尾山基、現アシックス社長。狙う市場に合わせ、アシックス、オニツカタイガー、アシックスタイガー、ホグロフスという4ブランドを使い分け、2016年の海外売上高比率は74.6%と、名実ともにグローバルブランド企業へと押し上げた立役者だ。
尾山はもともと商社勤務だったが、趣味のバスケットボールが縁で、アシックス創業者の故・鬼塚(おにつか)喜八郎の長女と出会い結婚、1982年に同社に入社した。鬼塚には息子がいなかったが、当時は「親族を後継者にはしない」と言明していたという。
「鬼塚の意志ははっきりしていましたが、私は親族とは思っていなかった。直系ではないですからね(笑)。
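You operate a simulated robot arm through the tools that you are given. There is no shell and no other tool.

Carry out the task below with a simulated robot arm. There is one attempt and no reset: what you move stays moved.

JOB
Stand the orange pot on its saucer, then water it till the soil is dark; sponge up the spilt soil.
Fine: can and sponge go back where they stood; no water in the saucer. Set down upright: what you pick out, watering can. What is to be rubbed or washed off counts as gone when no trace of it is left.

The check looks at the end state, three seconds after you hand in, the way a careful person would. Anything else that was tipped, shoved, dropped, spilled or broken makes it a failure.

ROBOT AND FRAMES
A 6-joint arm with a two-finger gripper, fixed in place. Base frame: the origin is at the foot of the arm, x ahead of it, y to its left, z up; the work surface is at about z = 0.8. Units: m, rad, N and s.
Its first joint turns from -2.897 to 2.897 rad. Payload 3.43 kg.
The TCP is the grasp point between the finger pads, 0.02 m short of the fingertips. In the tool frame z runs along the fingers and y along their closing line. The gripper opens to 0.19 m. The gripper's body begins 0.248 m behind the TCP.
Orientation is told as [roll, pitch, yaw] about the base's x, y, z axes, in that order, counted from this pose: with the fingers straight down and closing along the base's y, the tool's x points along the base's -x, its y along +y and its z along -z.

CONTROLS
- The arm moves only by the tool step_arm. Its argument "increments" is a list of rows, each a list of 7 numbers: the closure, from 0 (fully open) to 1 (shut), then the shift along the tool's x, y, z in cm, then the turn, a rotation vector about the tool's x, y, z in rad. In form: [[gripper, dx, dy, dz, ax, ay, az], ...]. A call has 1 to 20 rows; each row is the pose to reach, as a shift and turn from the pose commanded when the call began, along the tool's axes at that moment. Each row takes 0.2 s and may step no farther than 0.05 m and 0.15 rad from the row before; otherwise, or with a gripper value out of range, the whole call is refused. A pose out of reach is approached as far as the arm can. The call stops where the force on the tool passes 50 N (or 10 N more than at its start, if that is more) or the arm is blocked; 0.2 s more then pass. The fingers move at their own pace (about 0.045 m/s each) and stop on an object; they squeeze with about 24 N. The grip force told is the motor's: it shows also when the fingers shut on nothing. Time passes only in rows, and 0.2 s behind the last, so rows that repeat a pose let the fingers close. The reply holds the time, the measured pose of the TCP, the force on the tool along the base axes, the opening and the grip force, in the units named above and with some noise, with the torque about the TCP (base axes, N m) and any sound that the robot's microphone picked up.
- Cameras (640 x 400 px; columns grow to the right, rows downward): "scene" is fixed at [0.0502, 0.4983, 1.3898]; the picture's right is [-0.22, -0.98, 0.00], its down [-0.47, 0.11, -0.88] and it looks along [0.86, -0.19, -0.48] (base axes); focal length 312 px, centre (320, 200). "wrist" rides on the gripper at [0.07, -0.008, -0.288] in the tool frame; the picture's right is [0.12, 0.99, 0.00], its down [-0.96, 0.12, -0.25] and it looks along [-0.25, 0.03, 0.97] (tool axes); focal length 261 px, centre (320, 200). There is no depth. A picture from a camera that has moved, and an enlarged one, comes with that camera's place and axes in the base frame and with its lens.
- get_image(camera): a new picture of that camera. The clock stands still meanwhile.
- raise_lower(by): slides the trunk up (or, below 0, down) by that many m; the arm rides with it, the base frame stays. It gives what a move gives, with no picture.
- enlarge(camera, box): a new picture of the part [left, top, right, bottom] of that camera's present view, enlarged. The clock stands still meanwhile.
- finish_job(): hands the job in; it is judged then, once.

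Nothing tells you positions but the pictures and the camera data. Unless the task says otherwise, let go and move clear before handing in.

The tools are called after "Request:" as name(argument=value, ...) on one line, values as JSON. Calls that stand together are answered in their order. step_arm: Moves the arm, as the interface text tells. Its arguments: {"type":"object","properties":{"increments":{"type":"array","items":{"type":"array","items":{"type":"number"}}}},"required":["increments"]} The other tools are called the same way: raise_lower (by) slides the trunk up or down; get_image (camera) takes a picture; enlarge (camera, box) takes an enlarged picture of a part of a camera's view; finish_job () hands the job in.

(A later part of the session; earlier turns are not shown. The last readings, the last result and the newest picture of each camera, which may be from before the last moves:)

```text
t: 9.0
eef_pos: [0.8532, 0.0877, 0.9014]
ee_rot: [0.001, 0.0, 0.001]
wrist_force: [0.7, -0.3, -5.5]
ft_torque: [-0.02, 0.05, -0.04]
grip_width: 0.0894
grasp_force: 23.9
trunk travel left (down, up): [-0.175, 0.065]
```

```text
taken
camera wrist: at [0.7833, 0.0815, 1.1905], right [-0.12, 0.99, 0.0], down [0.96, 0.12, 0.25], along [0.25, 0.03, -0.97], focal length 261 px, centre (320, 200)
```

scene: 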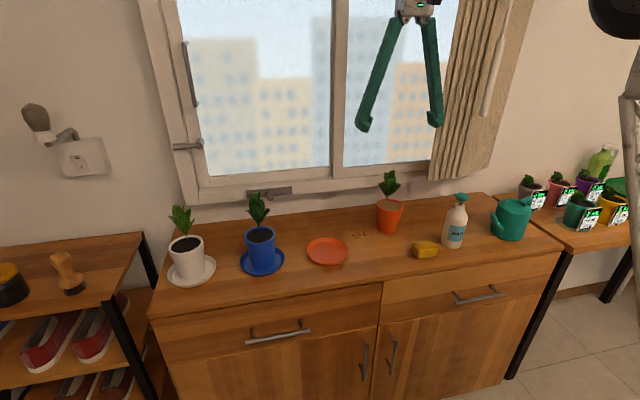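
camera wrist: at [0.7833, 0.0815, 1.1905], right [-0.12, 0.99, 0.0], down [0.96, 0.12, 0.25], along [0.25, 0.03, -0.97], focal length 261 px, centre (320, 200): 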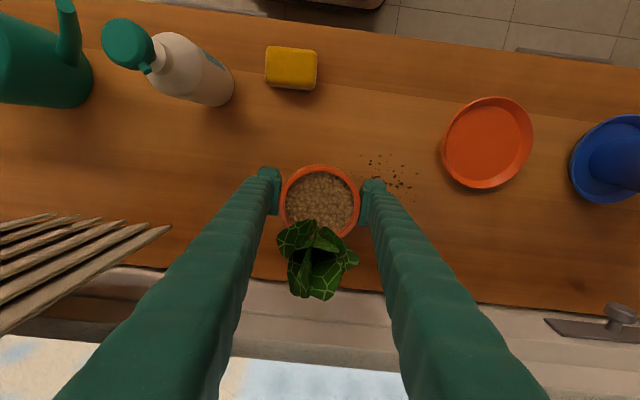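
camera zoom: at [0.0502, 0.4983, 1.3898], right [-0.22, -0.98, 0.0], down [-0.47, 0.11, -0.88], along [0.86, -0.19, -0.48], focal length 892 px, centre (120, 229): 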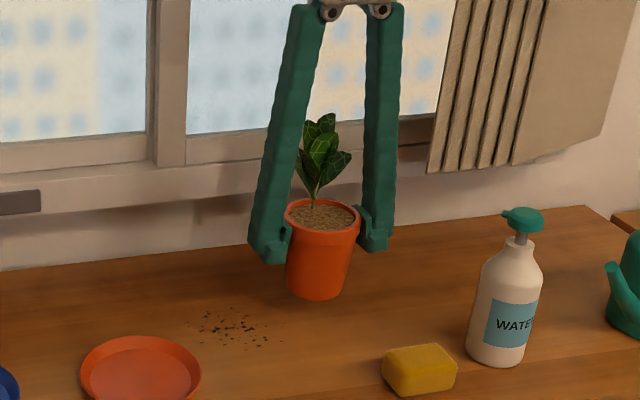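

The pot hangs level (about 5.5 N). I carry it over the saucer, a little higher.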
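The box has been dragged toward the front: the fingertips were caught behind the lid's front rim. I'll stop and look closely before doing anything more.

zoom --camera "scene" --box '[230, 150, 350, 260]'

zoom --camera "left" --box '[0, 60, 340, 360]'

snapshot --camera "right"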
そういう意志があるなら、かえって思い切りやれるなと思ったんです」
86年、鬼塚は娘婿の力を試すかのように尾山を渡米させる。米国は30億円の赤字を出したばかりで「正直、決して気持ちの良い転勤ではなかった」が、マネジャー兼ディレクターとして90年までの駐在中、一度も売り上げを落とさなかった。しかし帰国後はこれまた社の本流ではない、ウォーキング事業部に配属された。
「マイナスのところばかり歩かされてきたんです(笑)。でもそれらを収益の柱に育てることで、自分の存在価値を示してきました」
その言葉どおり、尾山はランニングシューズの機能性をビジネスシューズに生かした「RUNWALK」を開発するなどし、9年で30億円から94億円にまで業績を伸ばした。
しかし、アシックス全体としては98年度まで7期連続の赤字を計上、株価も一時は60円まで落ち込む事態に陥っていた。国内でのスキー・ゴルフ用品市場の衰退と学生向けアスレチック用品の不振が主な理由だ。95年には鬼塚が経常赤字の責任を取り、代表権を返上している。
「ナイキがエアマックスでスニーカーの一大ブームを巻き起こしていたとき、こちらは倒産危機ですから。『アシックスはスリーピング・タイガー(眠る虎)だ』とまで揶揄されて、非常に悔しかったですね」
人員削減、ゴルフ用品撤退などを行うも焼け石に水。難局に直面したアシックスは「打開策は原点回帰しかない」と、ランニングシューズに経営資源を集中する戦略を打ち出した。これが功を奏し、独自の衝撃緩衝材を搭載した比較的値段の高いモデルのランニングシューズが、04年、米国で販売100万足を超えるヒット商品となる。